Left: Void of War, Paul Nash. © 2002 Tate, London..
Anthem For Doomed Youth is a major exhibition celebrating the lives and works of 12 First World War poets and is on show at London's Imperial War Museum until April 27, 2003.
Containing work by numerous poets, the exhibition takes in the better known such as Wilfred Owen, Siegfried Sassoon, Rupert Brooke and Robert Graves and others including Edmund Blunden, Julian Grenfell, Ivor Gurney and Charles Sorley.

Right: Wilfred Owen (1893-1918). © Imperial War Museum.
The exhibition is the largest of its kind ever mounted and is based around the lives of the poets and their experiences of the war.
Poetry became an important means of expression for those shocked and devastated by the scenes in the trenches of the Great War.

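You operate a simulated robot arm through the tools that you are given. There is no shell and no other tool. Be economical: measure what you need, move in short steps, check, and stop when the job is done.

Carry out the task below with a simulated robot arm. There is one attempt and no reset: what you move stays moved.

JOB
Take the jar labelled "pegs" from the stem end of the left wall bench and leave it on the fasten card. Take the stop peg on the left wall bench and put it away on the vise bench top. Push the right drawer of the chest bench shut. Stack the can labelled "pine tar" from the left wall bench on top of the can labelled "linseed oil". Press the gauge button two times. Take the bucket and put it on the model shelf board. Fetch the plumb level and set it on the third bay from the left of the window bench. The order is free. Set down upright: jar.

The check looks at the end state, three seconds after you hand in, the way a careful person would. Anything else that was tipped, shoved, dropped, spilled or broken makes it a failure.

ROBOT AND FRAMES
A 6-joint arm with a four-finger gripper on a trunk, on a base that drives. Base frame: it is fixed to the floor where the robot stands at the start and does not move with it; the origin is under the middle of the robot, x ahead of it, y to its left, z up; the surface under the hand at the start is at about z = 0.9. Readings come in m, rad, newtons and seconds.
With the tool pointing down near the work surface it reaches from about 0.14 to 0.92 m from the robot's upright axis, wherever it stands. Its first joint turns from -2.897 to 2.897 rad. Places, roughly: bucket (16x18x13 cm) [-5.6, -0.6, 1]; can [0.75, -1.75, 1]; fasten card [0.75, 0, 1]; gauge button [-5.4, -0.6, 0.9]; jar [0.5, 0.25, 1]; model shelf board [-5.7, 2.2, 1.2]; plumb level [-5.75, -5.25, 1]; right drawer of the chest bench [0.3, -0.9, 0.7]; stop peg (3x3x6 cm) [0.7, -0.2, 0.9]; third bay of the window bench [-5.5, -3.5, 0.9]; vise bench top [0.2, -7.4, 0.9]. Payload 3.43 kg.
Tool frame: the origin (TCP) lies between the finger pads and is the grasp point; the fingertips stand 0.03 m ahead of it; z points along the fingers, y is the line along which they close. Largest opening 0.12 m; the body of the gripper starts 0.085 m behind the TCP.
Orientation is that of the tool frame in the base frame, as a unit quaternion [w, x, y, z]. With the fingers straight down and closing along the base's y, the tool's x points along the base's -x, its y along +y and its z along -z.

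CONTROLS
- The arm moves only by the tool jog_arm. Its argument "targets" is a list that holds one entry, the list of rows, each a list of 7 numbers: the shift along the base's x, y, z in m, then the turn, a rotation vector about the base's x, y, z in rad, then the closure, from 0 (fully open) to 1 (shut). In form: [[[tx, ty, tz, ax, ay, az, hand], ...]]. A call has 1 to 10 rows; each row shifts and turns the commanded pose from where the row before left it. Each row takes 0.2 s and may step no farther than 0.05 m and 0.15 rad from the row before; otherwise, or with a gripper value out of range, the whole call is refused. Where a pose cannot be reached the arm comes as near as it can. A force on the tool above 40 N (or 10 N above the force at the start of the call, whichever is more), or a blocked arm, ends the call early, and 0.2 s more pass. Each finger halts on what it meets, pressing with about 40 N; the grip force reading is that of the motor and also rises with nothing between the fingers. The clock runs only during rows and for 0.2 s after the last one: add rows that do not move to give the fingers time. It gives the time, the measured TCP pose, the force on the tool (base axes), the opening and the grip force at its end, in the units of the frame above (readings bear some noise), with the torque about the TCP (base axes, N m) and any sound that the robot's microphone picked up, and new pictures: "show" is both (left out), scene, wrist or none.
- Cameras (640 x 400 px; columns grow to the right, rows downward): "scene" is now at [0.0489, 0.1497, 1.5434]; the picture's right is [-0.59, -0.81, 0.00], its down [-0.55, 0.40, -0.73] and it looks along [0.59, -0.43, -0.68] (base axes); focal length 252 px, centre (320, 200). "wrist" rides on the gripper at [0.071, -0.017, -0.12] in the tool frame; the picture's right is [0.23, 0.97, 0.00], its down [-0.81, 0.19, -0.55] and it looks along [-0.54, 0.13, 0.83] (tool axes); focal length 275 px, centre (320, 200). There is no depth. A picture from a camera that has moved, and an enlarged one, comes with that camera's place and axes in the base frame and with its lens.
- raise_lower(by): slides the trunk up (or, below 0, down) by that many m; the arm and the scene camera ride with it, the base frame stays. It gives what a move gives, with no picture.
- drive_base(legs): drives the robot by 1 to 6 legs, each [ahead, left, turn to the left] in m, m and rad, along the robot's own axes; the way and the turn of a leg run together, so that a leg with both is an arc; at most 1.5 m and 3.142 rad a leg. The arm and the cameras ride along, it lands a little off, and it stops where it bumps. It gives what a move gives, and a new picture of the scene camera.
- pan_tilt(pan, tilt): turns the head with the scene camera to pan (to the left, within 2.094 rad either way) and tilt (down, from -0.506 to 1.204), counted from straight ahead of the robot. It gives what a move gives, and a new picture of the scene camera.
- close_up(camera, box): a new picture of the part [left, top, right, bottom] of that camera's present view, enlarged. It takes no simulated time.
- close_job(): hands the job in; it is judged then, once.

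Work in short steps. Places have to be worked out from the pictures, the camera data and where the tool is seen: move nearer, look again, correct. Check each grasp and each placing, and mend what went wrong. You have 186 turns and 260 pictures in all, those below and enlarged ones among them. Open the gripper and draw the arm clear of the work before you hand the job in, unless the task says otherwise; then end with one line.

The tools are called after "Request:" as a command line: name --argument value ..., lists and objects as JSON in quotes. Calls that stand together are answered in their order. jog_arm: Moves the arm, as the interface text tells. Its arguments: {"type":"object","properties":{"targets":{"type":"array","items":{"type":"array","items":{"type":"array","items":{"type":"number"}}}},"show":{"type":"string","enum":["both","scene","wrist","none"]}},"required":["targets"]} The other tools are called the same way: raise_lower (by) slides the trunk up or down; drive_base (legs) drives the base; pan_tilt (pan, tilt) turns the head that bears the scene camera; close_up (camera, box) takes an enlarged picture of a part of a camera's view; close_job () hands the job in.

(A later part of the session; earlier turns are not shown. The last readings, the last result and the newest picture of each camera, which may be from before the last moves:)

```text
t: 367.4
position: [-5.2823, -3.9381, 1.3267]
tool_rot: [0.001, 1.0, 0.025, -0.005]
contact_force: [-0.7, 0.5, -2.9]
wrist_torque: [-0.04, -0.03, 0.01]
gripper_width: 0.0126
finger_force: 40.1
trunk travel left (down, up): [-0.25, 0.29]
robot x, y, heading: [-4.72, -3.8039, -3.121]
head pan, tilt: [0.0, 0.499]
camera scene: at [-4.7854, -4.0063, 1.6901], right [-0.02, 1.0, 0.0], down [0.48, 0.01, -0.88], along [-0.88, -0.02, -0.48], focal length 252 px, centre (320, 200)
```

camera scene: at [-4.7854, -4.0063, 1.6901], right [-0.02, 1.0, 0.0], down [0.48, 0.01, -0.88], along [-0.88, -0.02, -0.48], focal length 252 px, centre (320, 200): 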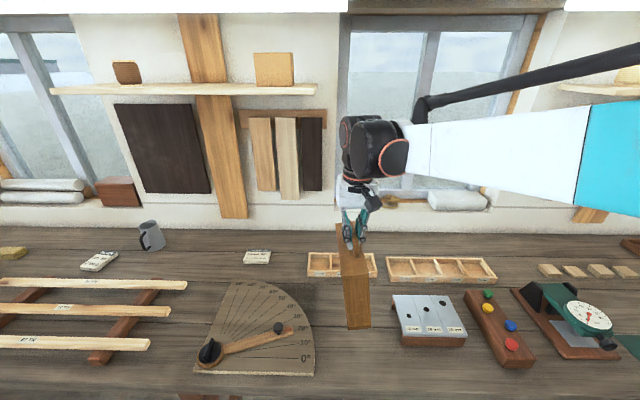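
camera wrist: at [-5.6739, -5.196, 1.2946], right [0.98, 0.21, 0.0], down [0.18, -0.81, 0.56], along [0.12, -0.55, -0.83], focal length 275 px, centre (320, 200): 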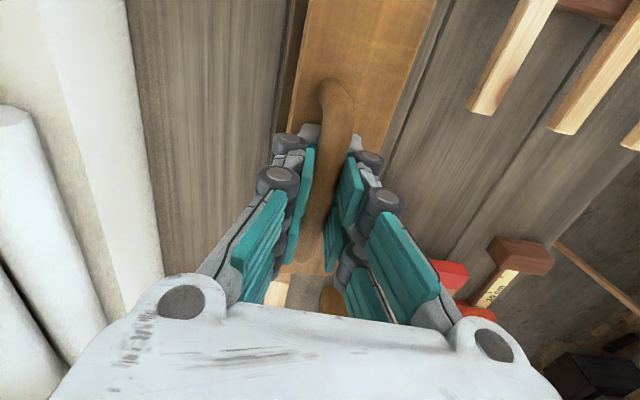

Left: manuscript of 'The Soldier', Rupert Brooke, 1914. © The Brooke Trustees.
It is difficult to imagine beauty such as is shown in some poems could arise from the First World War, or that they could find the words to describe the horrors they had witnessed. But they did, and although for most of us war seems thankfully remote, these poems somehow help to bring the reality of it home.
The Imperial War Museum is the perfect setting for the exhibition, as it undertakes to encourage an understanding of war-time experience.

Right: Chateau Wood, Ypres, October 1917. © Imperial War Museum.
Items on display include clothes, maps, a piano, sketches, letters, diaries, a lock of hair and, of course, poems and sonnets by those mentioned. Siegfried Sassoon's pistol is on show, as is an olive branch from Rupert Brooke's grave.
The exhibition is a deeply moving experience; a telegram informing Charles Sorley's father of his son's death has a profound impact and, more than ever, an exhibition such as this can be used to demonstrate the pointlessness of war.

Left: blood-stained map, returned after the death of Julian Grenfell in 1915. Reproduced with kind permission of Hertford Archives and Local Studies.
The work of the First World War poets has reached almost a century into the future and still has the ability to provoke enormous emotion.